Invention of the Year winners

Breakthrough inventions shine at Cork awards

Life
PIctured; 2016 Invention of the Year Award winners Pleun Maaskant Tyndall Institute; Prof Richard Linger, CIT; and Prof Noel Caplice, UCC

29 March 2016

Three inventions took home gongs at the Invention of the Year Awards held in Cork last week.

The Awards – organised by University College Cork (UCC), Cork Institute of Technology (CIT) and Teagasc, and sponsored by Purdy Lucey – recognise disruptive innovations and technologies developed in Ireland.

This year’s winners were from UCC, CIT Nimbus and Tyndall Institute with innovations that include a new king of light-emitting diode (LED) which could be used in driverless cars; a stem cell innovation that could replace open-heart surgery; as well as an advanced energy optimisation system that could revolutionise how energy is supplied, controlled and diverted.

The ICT invention of the year was won by the team of Pleun Maaskant, Brian Corbett and Mahbub Akhter of the Tyndall Institute’s Photonics Centre for their super luminescent LED device, SLED. This is a brighter and more powerful form of LED and has applications in driverless cars, communications, environmental monitoring and gesture recognition.

The team has invented a novel structure and a new, lower cost fabrication route for making these devices.
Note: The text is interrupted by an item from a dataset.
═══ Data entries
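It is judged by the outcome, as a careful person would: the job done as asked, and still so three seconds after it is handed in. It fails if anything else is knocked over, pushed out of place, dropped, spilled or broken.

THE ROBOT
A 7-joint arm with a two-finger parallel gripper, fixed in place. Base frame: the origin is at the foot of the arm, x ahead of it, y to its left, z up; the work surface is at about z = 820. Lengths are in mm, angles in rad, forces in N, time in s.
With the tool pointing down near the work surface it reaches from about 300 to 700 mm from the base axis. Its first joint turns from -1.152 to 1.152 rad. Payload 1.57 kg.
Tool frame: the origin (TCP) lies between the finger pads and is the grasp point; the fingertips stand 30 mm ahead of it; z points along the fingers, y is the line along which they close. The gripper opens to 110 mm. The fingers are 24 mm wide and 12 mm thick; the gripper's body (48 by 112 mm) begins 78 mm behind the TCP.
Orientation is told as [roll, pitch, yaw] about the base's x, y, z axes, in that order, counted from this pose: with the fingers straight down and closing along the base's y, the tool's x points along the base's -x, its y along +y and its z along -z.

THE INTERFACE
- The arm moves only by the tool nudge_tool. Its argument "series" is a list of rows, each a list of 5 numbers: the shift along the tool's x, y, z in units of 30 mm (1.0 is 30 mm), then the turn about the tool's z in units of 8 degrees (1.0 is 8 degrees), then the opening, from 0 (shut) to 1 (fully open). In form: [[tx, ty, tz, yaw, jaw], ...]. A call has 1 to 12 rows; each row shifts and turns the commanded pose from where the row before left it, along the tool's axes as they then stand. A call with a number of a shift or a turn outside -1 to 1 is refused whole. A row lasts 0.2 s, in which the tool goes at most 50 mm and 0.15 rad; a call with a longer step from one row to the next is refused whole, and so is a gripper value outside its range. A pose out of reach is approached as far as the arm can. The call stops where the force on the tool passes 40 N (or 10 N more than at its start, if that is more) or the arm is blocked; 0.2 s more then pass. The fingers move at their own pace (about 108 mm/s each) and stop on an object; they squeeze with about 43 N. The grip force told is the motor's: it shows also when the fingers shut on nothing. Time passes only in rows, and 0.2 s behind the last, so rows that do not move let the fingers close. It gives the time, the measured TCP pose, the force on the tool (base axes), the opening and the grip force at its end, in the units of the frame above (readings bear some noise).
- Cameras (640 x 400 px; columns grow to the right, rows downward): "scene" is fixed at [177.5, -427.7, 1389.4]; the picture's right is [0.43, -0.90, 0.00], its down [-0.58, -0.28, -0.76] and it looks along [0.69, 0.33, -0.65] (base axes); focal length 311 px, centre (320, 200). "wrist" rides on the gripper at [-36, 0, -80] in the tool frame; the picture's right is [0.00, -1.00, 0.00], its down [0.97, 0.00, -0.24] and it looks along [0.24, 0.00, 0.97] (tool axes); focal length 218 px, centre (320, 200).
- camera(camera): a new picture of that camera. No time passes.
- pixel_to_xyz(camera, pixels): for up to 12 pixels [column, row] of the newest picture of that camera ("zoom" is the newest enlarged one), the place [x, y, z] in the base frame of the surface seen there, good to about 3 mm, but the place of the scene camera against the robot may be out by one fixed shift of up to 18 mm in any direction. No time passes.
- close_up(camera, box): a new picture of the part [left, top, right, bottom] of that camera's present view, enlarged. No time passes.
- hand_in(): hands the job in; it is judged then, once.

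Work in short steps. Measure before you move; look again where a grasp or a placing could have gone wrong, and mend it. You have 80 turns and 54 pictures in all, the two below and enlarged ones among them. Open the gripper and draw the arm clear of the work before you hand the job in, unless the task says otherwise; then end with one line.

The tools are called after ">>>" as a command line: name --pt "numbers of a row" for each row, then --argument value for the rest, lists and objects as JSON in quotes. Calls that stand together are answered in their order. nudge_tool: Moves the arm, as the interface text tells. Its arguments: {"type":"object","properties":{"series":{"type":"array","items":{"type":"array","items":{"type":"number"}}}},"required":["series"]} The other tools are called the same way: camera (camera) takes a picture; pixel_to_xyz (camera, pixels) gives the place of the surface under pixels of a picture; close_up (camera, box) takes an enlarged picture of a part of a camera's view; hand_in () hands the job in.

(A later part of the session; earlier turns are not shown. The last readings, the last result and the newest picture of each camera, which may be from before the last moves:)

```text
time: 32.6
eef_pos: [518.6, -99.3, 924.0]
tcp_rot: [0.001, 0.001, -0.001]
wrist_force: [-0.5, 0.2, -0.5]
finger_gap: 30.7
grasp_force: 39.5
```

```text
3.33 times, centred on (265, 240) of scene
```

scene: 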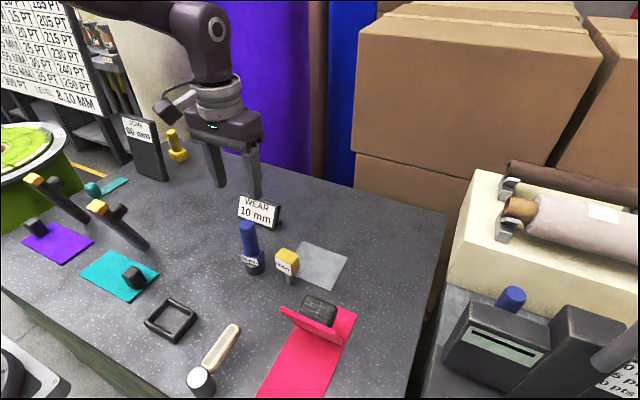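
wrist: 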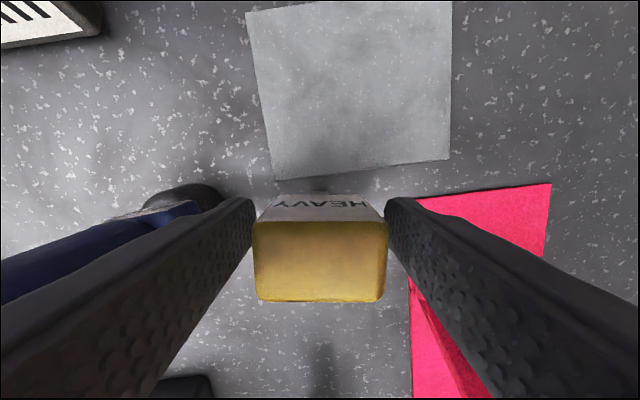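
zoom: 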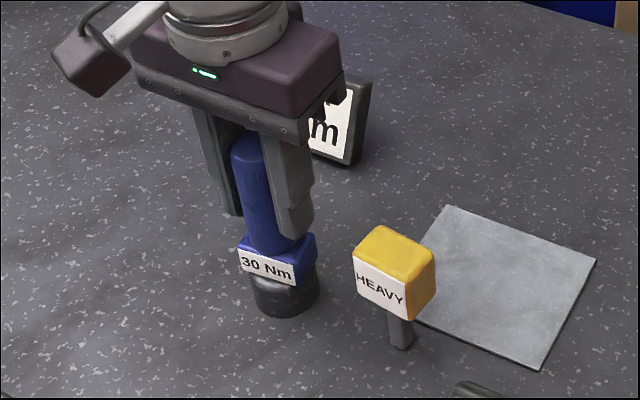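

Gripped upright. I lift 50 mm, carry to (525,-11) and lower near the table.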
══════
Commercialisation activities are progressing, and the SLED technology is being evaluated for its potential to develop a start-up company.

Prof Noel Caplice, director of UCC’s Centre for Research in Vascular Biology, took the life sciences invention award for his stem cell invention which has developed a way to grow stem cells taken from a patient’s own blood onto a degradable scaffold (‘stent-like’ structure). The implanted device triggers new microvessels to grow around the blocked portion of the artery to restore normal blood flow, revolutionising the treatment of coronary artery disease.

A cloud-based energy management solution from Prof Richard Linger of CIT’s Nimbus Centre received the invention of the year award. SESOP (Scalable Energy Systems Optimisation Platform) is a predictive energy control optimisation system that gives customers low risk access to the electricity wholesale market, combining real-time data and advanced software algorithms to choose the timing of energy use to save up to 25% of energy costs.

SESOP has been in development since 2012 with over €1 million of R&D funding. It is currently being deployed on trial sites in commercial properties, apartments and water-related assets in Ireland to meet the challenge of managing multiple sources of energy and to supply multiple energy-consuming devices, in the most cost-effective way possible.

“Each year the Invention of the Year Awards showcase the talent of research teams working across the Cork region, in various institutions, colleges and of course at UCC,” said Prof Anita Maguire, VP research & innovation at UCC. “The calibre of inventions this year was exceptionally high and each of these winning technologies presents enormous opportunity for commercialisation, potential licensing and indeed widespread adoption in the marketplace to advance and improve the quality of all our lives.”

UCC leads the UCT consortium, which also includes CIT and Teagasc, focused on supporting the commercialisation of research. The consortium is one of eight across Ireland that are funded through the Enterprise Ireland Technology Transfer Strengthening Initiative (TTSI) programme which builds capacity and capability in this specialist area.

The funding programme is managed through Knowledge Transfer Ireland which has a national role to drive innovation in Ireland by making it simpler for companies to access state-funded technology, ideas and expertise.